==== PAGE TEXT ====

Three years ago this afternoon, an explosion tore through Massey Energy’s Upper Big Branch Mine in Raleigh County, W.Va. Twenty-nine coal miners died and two others were seriously injured.
For many of us, it’s just another day. At best, it’s a time to revisit the disaster and ask questions about why more hasn’t been done to prevent another one — or to stop the needless one-by-one death of miners across the coalfields. All too soon, April 5 will be just another date marked on the long, disgraceful calendar of this nation’s record of preventable mine explosions, fires and other disasters. As Sen. Robert C. Byrd said after the previous disasters at Sago and Aracoma:
First, the disaster. Then the weeping. Then the outrage. And we are all too familiar with what comes next. After a few weeks, when the cameras are gone, when the ink on the editorials has dried, everything returns to business as usual. The health and the safety of America’s coal miners, the men and women upon whom the Nation depends so much, is once again forgotten until the next disaster.

==== SUPPLIED DATA ====

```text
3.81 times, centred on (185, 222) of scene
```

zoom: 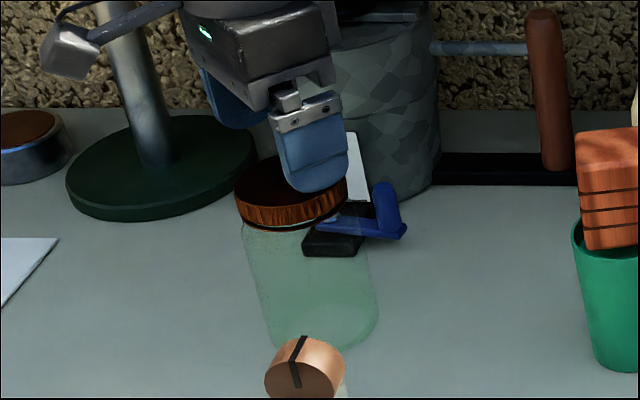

====

[WHAT YOU NEED TO DO] Write out the page text from "Three years ago" to "were seriously injured.", both included.

[SOLUTION]
Three years ago this afternoon, an explosion tore through Massey Energy’s Upper Big Branch Mine in Raleigh County, W.Va. Twenty-nine coal miners died and two others were seriously injured.